Task brief:
Hand back each line, unchanged, from the top down to the line where "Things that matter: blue" sits.

::::

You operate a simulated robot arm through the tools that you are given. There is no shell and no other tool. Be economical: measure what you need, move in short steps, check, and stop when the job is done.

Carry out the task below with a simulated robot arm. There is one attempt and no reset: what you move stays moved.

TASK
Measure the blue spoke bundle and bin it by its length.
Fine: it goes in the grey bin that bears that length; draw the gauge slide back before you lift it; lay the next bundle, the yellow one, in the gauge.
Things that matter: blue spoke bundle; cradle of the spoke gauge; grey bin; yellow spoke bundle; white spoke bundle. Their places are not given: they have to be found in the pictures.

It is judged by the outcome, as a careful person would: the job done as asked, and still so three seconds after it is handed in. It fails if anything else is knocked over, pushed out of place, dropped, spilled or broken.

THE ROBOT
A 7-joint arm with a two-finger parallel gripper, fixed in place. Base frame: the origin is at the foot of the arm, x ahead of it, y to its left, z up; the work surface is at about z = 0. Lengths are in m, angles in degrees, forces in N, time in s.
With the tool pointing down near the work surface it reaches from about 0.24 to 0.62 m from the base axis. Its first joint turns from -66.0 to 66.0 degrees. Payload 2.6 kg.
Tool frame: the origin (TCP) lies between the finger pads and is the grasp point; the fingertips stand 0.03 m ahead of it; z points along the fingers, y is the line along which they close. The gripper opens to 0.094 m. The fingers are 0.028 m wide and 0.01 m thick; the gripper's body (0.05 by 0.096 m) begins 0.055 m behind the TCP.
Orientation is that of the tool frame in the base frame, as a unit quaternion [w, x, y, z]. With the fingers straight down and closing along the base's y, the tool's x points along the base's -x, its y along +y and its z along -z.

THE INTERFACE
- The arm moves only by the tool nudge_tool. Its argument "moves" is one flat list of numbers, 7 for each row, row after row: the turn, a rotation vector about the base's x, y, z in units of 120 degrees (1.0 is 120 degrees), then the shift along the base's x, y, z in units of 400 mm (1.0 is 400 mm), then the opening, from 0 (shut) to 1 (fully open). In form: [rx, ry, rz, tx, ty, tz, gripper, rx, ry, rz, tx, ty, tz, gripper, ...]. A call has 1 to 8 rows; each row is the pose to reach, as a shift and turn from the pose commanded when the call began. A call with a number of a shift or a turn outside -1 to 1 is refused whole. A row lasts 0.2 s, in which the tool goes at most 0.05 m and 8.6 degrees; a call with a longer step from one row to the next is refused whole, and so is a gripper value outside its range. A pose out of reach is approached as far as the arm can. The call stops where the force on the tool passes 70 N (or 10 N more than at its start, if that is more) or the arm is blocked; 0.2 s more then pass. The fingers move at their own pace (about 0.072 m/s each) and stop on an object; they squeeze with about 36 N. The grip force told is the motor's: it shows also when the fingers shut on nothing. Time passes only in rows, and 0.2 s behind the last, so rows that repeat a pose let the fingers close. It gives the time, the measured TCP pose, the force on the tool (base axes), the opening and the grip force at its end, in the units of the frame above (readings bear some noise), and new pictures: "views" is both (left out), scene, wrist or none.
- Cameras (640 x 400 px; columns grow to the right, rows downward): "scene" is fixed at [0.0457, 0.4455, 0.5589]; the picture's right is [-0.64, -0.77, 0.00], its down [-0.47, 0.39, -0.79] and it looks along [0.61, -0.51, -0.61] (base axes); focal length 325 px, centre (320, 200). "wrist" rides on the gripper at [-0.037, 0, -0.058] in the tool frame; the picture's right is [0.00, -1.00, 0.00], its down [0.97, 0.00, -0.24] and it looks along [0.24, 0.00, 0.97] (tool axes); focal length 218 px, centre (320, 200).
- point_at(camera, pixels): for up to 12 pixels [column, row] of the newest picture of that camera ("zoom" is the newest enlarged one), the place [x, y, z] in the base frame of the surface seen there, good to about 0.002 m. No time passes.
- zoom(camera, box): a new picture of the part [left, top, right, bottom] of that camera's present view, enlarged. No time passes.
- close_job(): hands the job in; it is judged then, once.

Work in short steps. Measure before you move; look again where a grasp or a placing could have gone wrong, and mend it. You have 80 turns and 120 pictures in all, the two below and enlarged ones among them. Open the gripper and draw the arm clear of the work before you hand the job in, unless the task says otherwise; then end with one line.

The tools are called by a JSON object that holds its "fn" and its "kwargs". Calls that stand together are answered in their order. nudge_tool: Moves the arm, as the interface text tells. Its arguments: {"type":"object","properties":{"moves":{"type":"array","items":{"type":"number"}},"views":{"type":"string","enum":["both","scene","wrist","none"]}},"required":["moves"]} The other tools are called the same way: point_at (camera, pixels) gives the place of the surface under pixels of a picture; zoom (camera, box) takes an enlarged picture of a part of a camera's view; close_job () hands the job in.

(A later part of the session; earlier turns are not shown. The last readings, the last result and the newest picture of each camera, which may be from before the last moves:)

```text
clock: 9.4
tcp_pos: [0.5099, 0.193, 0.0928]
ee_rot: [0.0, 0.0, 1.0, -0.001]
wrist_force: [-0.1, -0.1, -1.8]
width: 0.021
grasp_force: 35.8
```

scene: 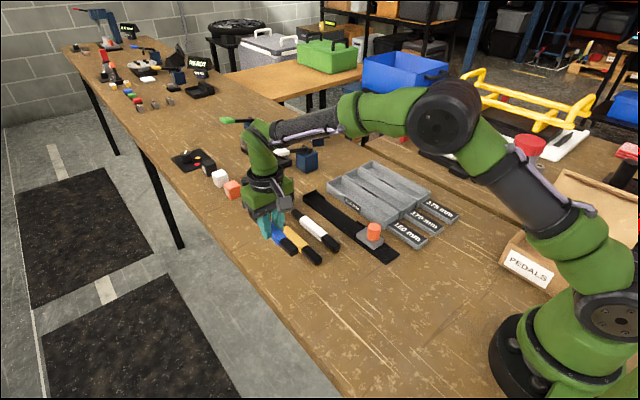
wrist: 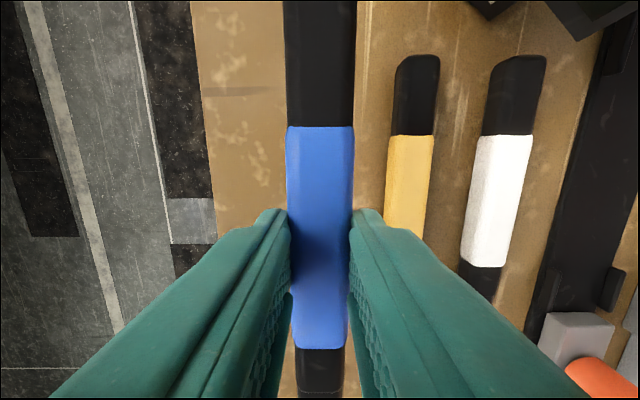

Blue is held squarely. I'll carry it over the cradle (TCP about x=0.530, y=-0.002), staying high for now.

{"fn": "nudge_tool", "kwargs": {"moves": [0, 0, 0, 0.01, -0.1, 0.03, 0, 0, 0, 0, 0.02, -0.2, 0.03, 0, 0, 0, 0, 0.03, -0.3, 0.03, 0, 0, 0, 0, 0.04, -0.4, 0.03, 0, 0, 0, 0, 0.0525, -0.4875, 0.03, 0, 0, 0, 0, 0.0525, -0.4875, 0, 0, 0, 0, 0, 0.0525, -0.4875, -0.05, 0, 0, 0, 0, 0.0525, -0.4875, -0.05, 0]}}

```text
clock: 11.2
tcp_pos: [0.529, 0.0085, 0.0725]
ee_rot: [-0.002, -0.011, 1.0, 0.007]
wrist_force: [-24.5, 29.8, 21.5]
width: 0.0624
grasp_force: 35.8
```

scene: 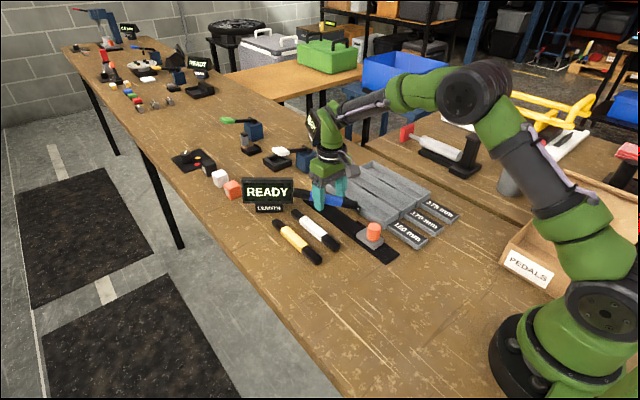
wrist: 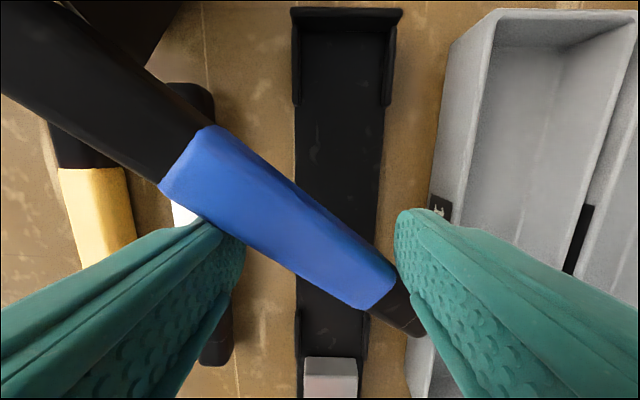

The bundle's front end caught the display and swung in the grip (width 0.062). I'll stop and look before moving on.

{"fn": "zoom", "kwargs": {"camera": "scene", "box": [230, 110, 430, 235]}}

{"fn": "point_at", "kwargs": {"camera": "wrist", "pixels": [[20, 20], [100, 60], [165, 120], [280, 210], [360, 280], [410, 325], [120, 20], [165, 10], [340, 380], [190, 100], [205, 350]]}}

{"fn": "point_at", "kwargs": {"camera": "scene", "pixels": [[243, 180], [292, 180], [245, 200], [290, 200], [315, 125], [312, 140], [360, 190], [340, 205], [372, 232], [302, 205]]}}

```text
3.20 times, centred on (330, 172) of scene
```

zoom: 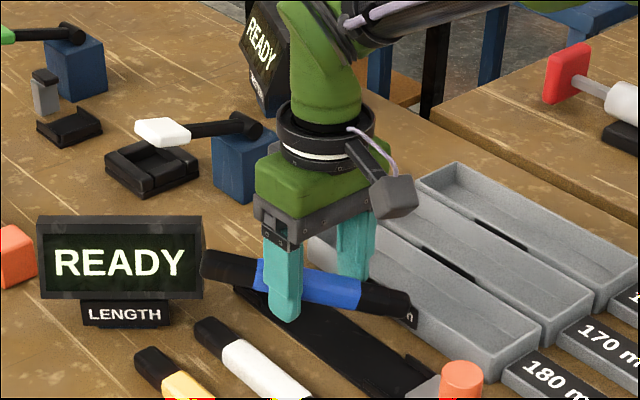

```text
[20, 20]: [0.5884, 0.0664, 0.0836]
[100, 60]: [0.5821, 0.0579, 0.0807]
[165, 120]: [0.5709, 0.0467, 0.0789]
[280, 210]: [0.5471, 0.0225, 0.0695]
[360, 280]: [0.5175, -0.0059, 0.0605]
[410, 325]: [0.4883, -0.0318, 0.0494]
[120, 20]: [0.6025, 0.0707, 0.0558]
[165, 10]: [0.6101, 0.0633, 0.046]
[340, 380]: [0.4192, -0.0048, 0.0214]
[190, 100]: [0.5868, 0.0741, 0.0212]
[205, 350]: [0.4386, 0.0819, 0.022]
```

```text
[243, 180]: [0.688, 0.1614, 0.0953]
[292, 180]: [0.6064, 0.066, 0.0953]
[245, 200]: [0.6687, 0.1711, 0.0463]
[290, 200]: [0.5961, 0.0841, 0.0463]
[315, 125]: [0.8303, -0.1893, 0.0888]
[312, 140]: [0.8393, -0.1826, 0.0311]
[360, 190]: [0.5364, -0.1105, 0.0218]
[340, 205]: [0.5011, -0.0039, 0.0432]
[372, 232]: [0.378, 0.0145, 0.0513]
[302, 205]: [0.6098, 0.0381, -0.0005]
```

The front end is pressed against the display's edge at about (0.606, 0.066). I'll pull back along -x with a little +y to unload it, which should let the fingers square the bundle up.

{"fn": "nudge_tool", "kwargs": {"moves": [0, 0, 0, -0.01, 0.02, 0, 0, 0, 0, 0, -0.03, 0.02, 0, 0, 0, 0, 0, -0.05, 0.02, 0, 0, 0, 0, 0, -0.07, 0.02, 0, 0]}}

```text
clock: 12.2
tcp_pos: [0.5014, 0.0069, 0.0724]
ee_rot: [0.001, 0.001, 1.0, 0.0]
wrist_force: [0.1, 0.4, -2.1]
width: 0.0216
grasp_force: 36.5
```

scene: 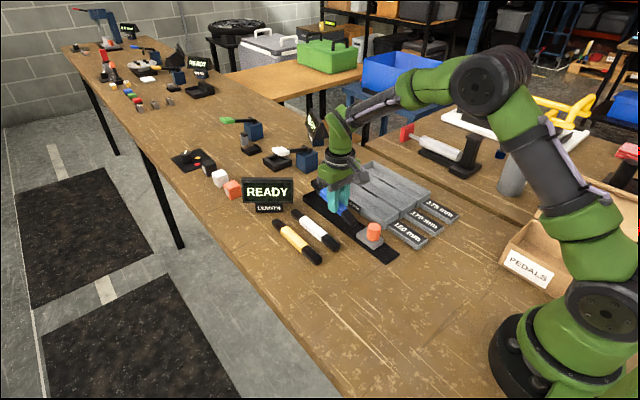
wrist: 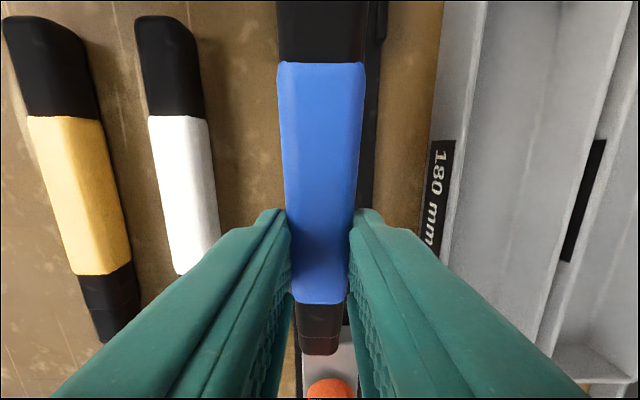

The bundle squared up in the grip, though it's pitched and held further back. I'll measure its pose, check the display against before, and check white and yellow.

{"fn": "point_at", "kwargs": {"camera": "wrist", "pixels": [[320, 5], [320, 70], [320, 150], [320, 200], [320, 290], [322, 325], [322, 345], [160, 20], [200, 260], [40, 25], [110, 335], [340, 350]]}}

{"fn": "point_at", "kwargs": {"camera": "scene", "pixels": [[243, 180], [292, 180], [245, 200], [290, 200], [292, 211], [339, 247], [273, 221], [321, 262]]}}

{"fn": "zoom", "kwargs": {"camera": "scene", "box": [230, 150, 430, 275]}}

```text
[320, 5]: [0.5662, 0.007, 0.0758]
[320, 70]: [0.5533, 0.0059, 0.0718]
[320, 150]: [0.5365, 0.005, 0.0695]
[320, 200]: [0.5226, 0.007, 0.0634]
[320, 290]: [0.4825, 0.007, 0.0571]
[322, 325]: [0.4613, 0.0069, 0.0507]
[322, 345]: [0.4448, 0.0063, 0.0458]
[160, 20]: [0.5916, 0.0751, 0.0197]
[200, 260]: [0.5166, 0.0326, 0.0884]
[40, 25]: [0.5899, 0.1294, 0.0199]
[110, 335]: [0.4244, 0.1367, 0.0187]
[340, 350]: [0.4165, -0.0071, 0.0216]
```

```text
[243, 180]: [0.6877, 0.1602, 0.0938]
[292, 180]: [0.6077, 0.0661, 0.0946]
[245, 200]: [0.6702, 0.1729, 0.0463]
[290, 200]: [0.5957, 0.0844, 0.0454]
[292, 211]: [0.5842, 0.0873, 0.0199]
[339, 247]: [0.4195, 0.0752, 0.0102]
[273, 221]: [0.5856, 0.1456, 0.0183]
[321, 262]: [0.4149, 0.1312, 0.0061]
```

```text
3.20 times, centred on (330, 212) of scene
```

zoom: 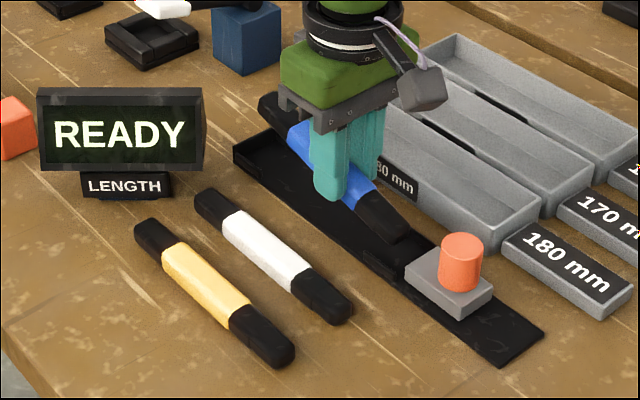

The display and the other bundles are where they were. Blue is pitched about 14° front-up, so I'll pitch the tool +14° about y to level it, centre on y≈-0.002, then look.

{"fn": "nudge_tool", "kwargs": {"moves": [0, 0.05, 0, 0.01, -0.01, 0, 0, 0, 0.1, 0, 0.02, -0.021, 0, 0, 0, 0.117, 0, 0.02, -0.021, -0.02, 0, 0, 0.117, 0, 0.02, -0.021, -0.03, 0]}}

::::

Written solution:
You operate a simulated robot arm through the tools that you are given. There is no shell and no other tool. Be economical: measure what you need, move in short steps, check, and stop when the job is done.

Carry out the task below with a simulated robot arm. There is one attempt and no reset: what you move stays moved.

TASK
Measure the blue spoke bundle and bin it by its length.
Fine: it goes in the grey bin that bears that length; draw the gauge slide back before you lift it; lay the next bundle, the yellow one, in the gauge.
Things that matter: blue spoke bundle; cradle of the spoke gauge; grey bin; yellow spoke bundle; white spoke bundle. Their places are not given: they have to be found in the pictures.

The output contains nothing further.